- Quoted text:
Jak poinformował w piątek 12 lutego 2016 roku Witold Trólka z biura prasowego Urzędu Marszałkowskiego, pierwszym krokiem w tym kierunku są niedawne decyzje zarządu województwa śląskiego, który podjął uchwały w sprawie zlecenia analizy majątkowej tych placówek. Najprawdopodobniej wycena będzie zrobiona jeszcze w tym półroczu, a radni sejmiku podejmą decyzję w sprawie sprzedaży udziałów w połowie roku. 

Chodzi o: Śląskie Centrum Rehabilitacyjno-Uzdrowisko im. Dr. Adama Szebesty w Rabce-Zdroju, Ośrodek Leczniczo – Rehabilitacyjny „BUCZE” w Górkach Wielkich, Śląskie Centrum Reumatologii, Rehabilitacji i Zapobiegania Niepełnosprawności im. Gen. Jerzego Ziętka w Ustroniu oraz Uzdrowisko Goczałkowice-Zdrój. 

- Plany zbycia udziałów są związane z sytuacją finansową tych spółek uzdrowiskowych, która może wymagać kolejnego podniesienia kapitału zakładowego ze strony właściciela, czyli samorządu województwa. Utrzymanie ich pozycji na konkurencyjnym rynku usług rehabilitacyjno-leczniczych wymagałoby kolejnych inwestycji w wyposażenie oraz nieruchomości. Same spółki nie mają takiego potencjału, więc musielibyśmy stale podwyższać kapitał zakładowy na te cele – wyjaśnił Trólka.

- Information provided:

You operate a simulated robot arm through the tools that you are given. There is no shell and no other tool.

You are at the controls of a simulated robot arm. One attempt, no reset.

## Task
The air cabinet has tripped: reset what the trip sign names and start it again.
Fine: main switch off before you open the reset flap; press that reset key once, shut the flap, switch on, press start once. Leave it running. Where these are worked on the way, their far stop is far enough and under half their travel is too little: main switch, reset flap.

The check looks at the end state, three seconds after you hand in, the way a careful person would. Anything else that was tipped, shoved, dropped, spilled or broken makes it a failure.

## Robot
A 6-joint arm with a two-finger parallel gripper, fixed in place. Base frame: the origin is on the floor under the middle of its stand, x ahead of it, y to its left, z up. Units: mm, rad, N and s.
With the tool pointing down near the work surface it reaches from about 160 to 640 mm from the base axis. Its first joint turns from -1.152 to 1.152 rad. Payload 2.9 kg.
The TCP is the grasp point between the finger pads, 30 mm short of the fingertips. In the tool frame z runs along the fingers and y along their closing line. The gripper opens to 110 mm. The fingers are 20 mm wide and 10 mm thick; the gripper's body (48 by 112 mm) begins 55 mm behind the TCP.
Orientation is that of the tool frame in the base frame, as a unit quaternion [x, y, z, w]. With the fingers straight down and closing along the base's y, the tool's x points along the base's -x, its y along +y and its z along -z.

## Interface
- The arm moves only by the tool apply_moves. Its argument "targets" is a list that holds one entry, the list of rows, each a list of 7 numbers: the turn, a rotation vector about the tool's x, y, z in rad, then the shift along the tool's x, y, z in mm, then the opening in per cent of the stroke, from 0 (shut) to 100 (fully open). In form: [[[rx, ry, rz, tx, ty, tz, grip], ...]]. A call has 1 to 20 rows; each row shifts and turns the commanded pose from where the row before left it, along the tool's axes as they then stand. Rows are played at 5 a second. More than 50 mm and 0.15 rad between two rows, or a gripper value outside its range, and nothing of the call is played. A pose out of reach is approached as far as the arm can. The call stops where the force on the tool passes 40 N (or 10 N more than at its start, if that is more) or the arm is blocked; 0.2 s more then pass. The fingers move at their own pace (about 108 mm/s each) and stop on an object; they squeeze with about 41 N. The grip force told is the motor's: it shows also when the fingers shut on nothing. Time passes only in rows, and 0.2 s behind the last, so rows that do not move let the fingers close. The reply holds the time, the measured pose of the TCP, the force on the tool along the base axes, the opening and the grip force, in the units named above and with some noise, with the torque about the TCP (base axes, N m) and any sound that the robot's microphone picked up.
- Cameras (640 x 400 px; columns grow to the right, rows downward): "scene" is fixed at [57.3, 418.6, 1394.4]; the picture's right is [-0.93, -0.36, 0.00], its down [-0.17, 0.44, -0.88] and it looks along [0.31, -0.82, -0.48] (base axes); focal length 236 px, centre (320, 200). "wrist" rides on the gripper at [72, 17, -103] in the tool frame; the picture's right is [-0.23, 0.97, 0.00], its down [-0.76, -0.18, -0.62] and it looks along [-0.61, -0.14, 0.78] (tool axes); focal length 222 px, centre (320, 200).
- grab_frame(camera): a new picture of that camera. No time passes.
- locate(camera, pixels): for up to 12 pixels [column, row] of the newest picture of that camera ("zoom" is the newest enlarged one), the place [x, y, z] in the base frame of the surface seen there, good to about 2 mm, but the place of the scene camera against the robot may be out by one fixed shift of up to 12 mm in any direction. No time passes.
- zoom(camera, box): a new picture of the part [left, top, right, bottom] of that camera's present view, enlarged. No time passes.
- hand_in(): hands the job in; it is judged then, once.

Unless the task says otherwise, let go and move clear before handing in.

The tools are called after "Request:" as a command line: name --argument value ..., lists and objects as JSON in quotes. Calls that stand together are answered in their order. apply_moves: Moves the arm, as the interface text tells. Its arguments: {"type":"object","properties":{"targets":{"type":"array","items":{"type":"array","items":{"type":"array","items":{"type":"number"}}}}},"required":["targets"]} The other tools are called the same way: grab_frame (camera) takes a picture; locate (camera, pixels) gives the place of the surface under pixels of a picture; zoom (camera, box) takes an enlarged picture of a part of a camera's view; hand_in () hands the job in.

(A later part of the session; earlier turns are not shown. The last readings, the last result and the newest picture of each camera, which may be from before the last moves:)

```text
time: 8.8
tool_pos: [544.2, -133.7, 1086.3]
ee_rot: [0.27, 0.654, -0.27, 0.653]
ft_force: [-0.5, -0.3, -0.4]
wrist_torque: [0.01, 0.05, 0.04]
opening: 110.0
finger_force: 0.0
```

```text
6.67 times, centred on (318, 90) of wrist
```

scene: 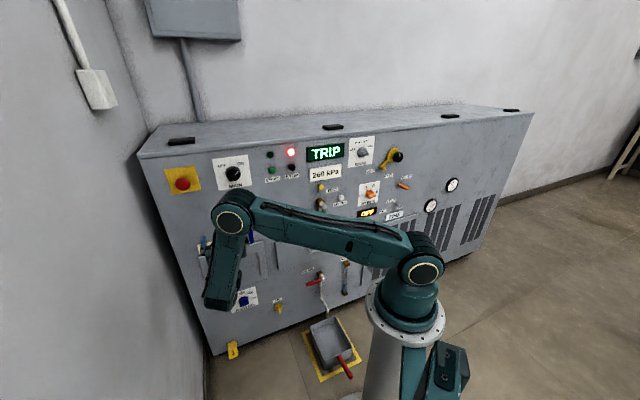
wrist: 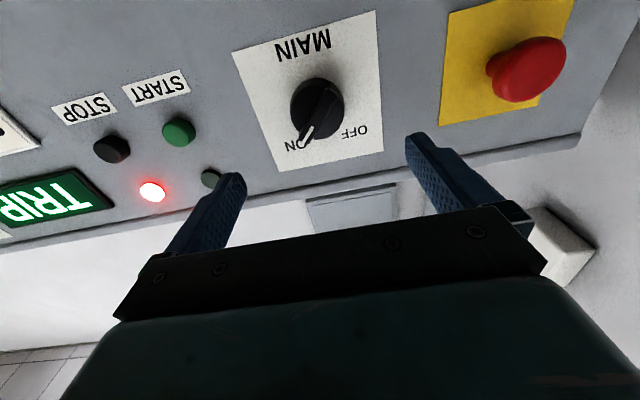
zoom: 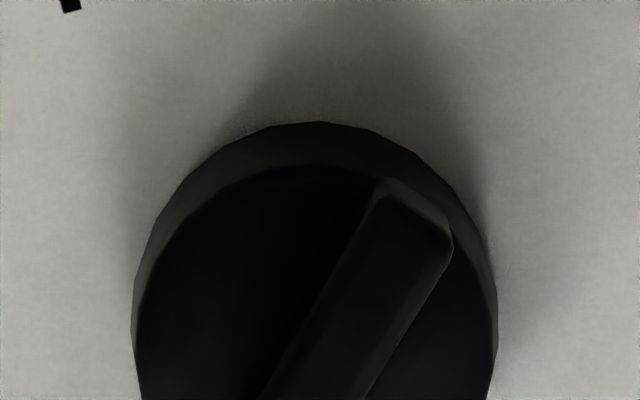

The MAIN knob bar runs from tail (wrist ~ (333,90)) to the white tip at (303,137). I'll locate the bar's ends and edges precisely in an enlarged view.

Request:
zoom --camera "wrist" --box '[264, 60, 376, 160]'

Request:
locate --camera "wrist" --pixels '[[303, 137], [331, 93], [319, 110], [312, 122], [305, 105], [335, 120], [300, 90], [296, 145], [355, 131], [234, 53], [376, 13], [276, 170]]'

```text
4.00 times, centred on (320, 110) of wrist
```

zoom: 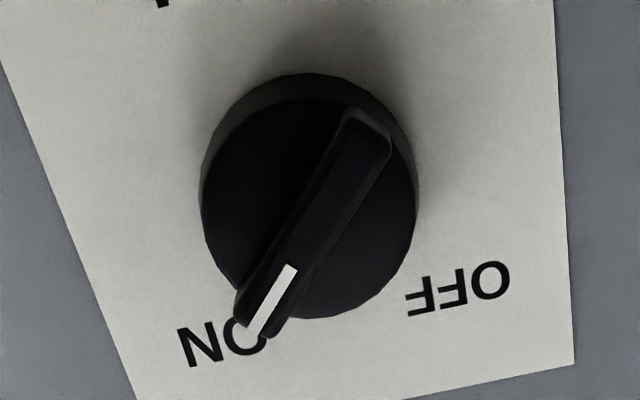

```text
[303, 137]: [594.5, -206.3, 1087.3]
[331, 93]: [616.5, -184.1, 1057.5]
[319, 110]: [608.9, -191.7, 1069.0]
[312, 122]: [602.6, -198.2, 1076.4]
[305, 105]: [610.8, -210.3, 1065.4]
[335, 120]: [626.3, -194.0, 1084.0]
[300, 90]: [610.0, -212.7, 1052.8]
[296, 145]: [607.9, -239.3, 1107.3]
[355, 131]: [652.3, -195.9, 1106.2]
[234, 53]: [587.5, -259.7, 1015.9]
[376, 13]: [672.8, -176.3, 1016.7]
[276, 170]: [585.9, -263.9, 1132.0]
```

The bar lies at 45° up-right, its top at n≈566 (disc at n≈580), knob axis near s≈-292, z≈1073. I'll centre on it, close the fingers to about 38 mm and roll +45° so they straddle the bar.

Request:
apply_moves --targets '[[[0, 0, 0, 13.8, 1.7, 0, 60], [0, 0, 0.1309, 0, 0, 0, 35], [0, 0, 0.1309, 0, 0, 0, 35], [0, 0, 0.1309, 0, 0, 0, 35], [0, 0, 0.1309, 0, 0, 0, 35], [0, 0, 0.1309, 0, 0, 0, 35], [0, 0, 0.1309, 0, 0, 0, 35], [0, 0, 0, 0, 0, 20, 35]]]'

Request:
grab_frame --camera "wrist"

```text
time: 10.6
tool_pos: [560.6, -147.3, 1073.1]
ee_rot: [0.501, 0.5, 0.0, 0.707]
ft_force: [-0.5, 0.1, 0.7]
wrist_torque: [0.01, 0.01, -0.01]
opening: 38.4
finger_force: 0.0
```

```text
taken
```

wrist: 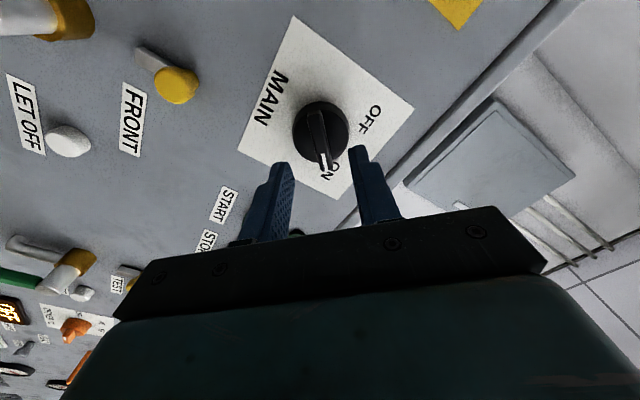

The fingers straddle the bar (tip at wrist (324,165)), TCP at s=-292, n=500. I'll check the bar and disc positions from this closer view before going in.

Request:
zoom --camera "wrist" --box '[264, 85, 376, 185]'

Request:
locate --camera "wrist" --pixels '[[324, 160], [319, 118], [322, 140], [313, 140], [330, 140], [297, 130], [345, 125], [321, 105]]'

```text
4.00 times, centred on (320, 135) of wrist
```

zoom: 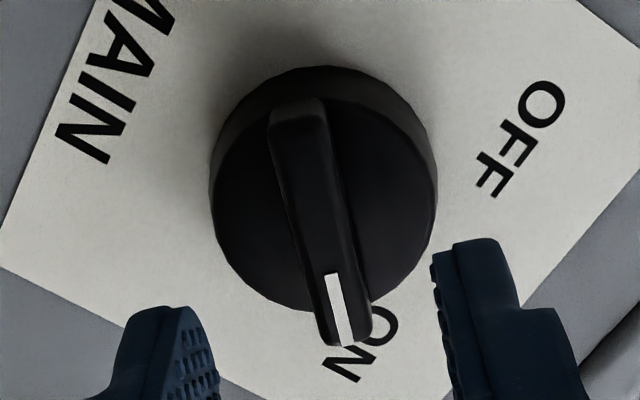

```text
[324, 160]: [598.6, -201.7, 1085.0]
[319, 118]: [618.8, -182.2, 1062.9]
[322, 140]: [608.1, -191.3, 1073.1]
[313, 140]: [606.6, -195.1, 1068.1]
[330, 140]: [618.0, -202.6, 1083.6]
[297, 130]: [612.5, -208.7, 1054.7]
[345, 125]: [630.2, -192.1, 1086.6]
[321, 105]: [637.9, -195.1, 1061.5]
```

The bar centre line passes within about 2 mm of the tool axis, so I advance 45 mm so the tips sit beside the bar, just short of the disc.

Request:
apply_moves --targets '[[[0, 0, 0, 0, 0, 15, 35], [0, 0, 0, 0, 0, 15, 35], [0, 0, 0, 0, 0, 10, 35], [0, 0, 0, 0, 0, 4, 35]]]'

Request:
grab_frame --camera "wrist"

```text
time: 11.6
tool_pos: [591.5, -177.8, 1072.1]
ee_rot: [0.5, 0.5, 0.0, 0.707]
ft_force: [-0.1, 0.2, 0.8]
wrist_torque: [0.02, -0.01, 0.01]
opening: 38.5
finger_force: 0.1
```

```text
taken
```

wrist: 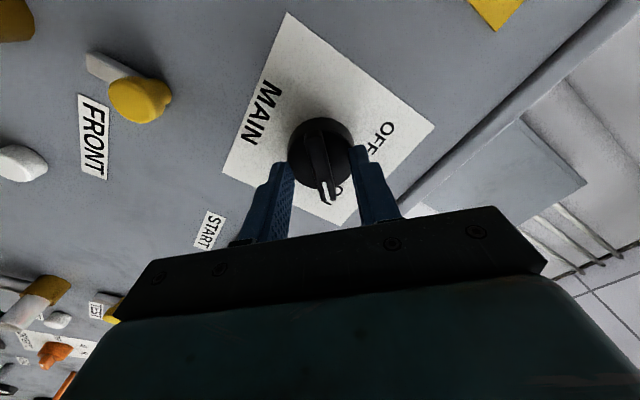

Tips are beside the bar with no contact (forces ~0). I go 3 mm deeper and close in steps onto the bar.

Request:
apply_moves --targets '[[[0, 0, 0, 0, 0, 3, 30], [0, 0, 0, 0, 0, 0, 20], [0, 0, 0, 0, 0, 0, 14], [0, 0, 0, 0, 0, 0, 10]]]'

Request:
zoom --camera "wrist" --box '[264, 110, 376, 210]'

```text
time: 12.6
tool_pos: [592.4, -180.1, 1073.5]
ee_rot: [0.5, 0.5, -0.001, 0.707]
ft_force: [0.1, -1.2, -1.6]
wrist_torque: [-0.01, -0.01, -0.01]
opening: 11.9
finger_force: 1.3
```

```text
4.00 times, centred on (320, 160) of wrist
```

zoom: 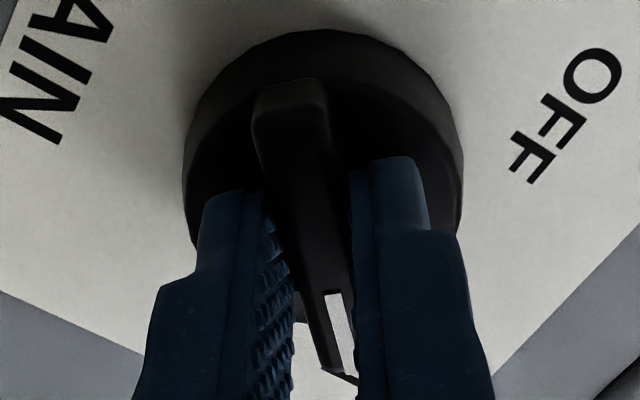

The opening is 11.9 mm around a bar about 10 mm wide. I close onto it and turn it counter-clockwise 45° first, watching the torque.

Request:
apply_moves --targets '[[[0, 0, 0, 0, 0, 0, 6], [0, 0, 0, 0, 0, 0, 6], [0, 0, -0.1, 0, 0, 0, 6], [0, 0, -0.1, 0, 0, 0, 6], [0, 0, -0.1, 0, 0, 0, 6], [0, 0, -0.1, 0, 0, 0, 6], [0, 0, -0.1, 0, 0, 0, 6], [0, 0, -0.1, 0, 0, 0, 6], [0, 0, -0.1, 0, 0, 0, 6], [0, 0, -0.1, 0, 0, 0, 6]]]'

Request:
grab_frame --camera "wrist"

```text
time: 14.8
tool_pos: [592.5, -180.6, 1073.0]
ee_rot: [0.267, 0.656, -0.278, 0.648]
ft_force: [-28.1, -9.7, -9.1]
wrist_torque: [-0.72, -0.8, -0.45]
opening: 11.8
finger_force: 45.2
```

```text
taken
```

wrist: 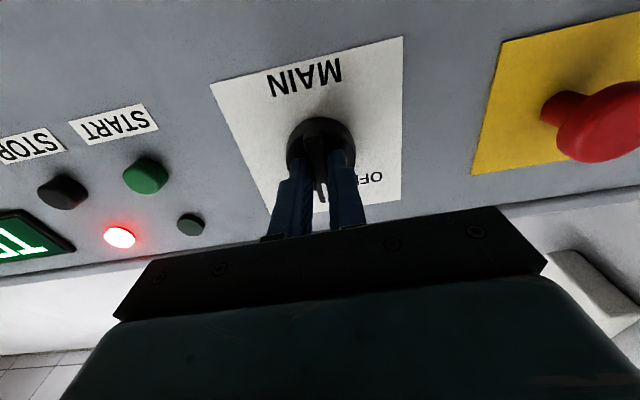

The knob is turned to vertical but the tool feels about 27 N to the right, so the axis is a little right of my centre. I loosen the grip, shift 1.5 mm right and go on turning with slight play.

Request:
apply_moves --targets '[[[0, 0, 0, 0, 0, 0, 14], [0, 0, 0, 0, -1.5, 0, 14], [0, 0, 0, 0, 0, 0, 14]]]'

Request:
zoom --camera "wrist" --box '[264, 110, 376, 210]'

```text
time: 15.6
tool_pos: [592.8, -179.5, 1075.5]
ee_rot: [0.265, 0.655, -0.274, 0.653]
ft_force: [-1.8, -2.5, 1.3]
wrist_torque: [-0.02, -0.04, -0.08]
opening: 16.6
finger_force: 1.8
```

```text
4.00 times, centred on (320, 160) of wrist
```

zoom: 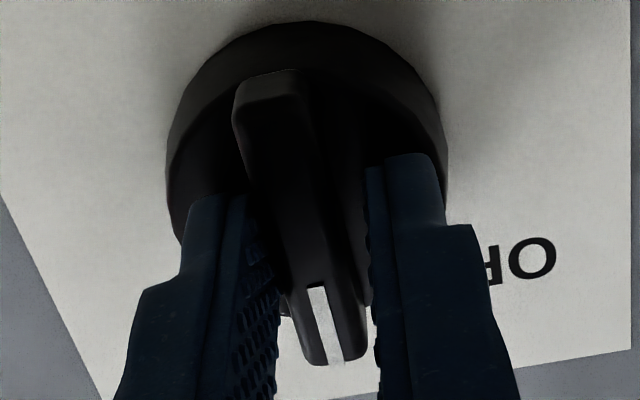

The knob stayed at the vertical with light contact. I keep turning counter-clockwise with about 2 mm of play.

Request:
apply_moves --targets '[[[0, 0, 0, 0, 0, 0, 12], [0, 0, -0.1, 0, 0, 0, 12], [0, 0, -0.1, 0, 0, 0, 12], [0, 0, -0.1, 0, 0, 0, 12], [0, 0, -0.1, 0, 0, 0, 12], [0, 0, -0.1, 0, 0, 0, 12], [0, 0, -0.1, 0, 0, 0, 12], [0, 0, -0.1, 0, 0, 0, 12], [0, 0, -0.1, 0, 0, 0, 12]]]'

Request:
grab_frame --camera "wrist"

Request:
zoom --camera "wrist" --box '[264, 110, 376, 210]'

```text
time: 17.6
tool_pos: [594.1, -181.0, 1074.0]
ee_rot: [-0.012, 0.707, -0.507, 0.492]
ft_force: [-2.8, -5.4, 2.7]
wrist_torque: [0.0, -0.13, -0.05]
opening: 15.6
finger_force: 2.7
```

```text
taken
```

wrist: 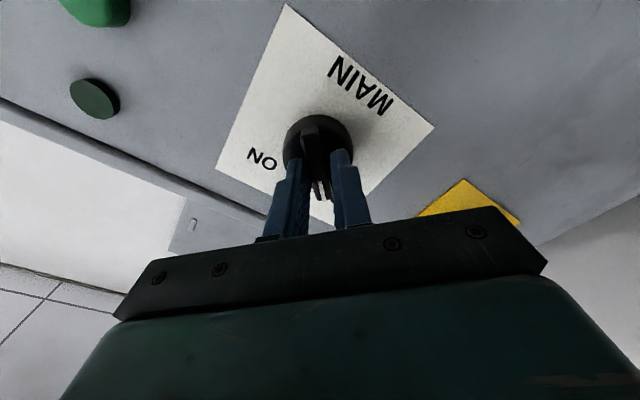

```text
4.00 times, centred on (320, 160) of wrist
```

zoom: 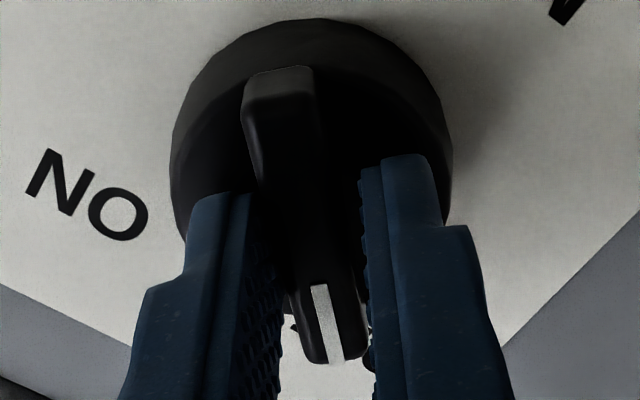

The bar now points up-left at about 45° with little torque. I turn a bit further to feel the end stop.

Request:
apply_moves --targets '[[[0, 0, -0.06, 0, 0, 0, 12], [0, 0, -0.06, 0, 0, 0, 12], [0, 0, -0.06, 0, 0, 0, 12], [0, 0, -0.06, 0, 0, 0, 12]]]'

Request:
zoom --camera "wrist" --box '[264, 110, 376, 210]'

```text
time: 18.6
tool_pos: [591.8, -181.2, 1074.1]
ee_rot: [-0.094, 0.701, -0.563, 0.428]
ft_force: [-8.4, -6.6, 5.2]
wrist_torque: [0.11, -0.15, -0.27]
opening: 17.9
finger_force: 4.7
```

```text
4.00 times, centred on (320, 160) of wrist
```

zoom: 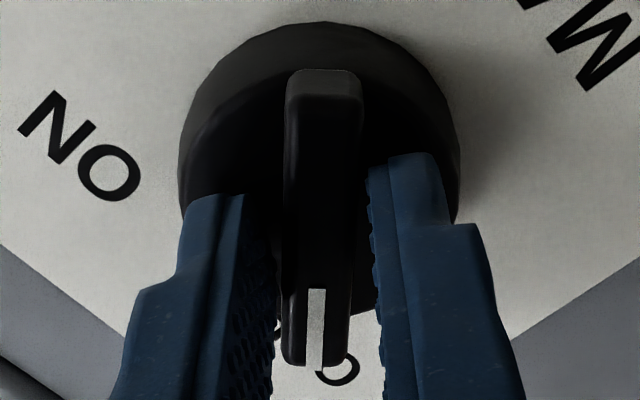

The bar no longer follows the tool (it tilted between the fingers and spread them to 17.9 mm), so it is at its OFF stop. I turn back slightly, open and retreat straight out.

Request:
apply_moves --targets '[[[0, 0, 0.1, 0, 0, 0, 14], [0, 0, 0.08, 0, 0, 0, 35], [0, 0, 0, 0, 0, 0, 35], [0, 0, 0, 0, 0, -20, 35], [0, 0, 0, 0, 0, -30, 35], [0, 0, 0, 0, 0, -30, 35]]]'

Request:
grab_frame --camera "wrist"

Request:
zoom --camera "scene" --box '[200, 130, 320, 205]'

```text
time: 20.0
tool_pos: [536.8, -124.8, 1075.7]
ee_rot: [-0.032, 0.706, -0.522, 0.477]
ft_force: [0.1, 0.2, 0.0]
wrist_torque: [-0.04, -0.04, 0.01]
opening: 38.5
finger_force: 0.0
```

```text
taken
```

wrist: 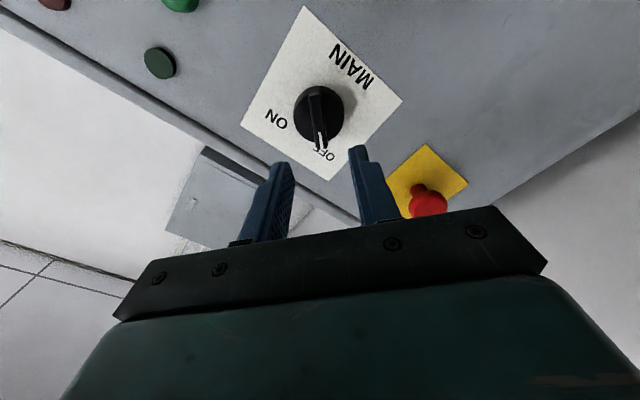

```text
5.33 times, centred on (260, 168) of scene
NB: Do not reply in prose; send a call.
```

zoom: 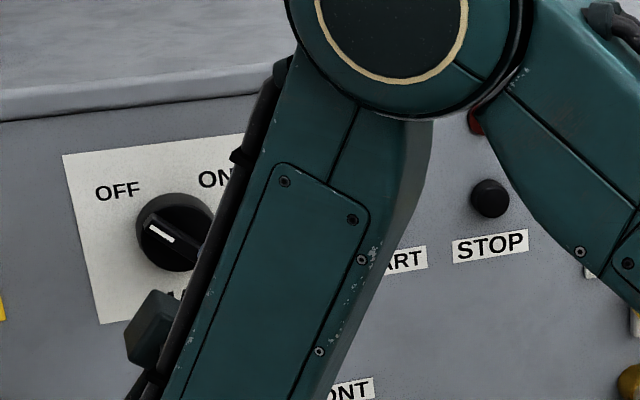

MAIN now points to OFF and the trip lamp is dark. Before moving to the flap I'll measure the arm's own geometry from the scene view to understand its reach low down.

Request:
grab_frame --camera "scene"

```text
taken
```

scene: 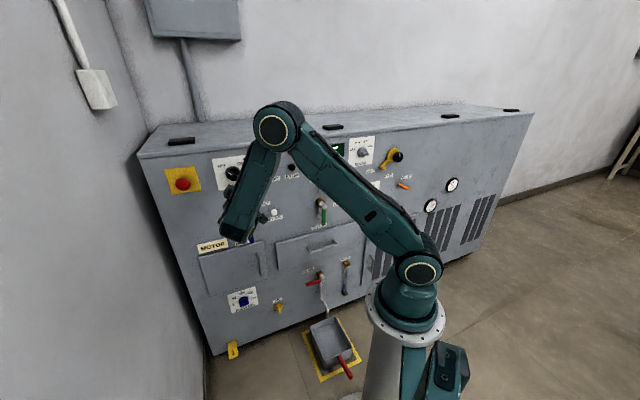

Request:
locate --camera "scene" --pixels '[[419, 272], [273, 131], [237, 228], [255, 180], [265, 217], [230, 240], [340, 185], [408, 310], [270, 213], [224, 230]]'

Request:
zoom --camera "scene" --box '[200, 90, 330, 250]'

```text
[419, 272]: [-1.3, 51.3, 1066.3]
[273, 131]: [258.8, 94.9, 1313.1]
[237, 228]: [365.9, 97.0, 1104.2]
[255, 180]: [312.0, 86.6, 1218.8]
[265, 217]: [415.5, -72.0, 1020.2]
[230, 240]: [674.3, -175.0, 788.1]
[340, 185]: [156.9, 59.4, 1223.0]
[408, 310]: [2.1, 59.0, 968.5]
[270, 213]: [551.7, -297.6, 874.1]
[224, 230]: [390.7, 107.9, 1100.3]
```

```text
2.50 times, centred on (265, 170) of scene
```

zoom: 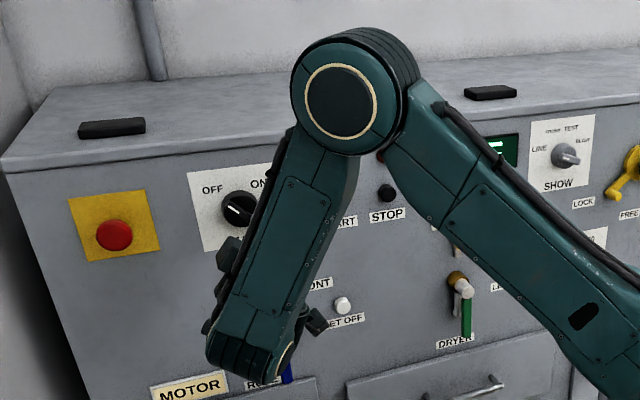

- Exercise task 1: This exercise asks for the lines from the line with "A 6-joint arm" to the line with "## Interface", both lines included, set down exactly and with nothing else. Use JSON: a list with one string for each line that is not empty.
- Exercise task 2: Extend the quoted text, starting right after its last sentence.

- Exercise answer 1:
[
  "A 6-joint arm with a two-finger parallel gripper, fixed in place. Base frame: the origin is on the floor under the middle of its stand, x ahead of it, y to its left, z up. Units: mm, rad, N and s.",
  "With the tool pointing down near the work surface it reaches from about 160 to 640 mm from the base axis. Its first joint turns from -1.152 to 1.152 rad. Payload 2.9 kg.",
  "The TCP is the grasp point between the finger pads, 30 mm short of the fingertips. In the tool frame z runs along the fingers and y along their closing line. The gripper opens to 110 mm. The fingers are 20 mm wide and 10 mm thick; the gripper's body (48 by 112 mm) begins 55 mm behind the TCP.",
  "Orientation is that of the tool frame in the base frame, as a unit quaternion [x, y, z, w]. With the fingers straight down and closing along the base's y, the tool's x points along the base's -x, its y along +y and its z along -z.",
  "## Interface"
]

- Exercise answer 2:
Czytaj: NIK: uzdrowiska zagrażają środowisku>>>

W 2015 roku podwyższono kapitał uzdrowiska w Goczałkowicach o 2 mln zł, Rabki- 1,5 mln zł, a Ustronia – o około 180 tys. zł. 
Spółki te zostały one utworzone z przekształconych w 2014 roku zakładów opieki zdrowotnej województwa śląskiego. Obecnie samorząd województwa jest wyłącznym udziałowcem w każdej ze spółek.

Kapitał zakładowy Centrum w Rabce to 18,6 mln zł, ośrodka BUCZE w Górkach Wielkich - 650 tys. zł, reumatologii w Ustroniu- 25,8 mln zł, a Uzdrowiska Goczałkowice - 7 mln zł. 

Jak zaznaczył Trólka, planowane zbycie udziałów czterech spółek „uzdrowiskowych” wpisuje się w planowane przekształcenia w jednostkach służby zdrowia samorządu województwa. Ich zakładany cel to lepsze wykorzystanie posiadanego potencjału oraz dostosowanie oferowanych świadczeń do potrzeb rynku. To także zwiększenie ich efektywności ekonomicznej. 

- Oznacza to, że zarząd województwa będzie koncentrować się na jednostkach strategicznych. Są to największe zakłady zarówno w kontekście oferowanej gamy usług medycznych, posiadanego wysokospecjalistycznego sprzętu medycznego, zatrudnionej kadry medycznej oraz ilości łóżek szpitalnych, a także zakłady wykonujące specjalistyczne usługi – pełniące w regionie ważne funkcje zabezpieczenia zdrowotnego – dodał Trólka. 

Obecnie śląski samorząd jest organem tworzącym dla ponad 30 placówek, między innymi siemianowickiej „oparzeniówki” i „urazówki” w Piekarach Śląskich. (pap)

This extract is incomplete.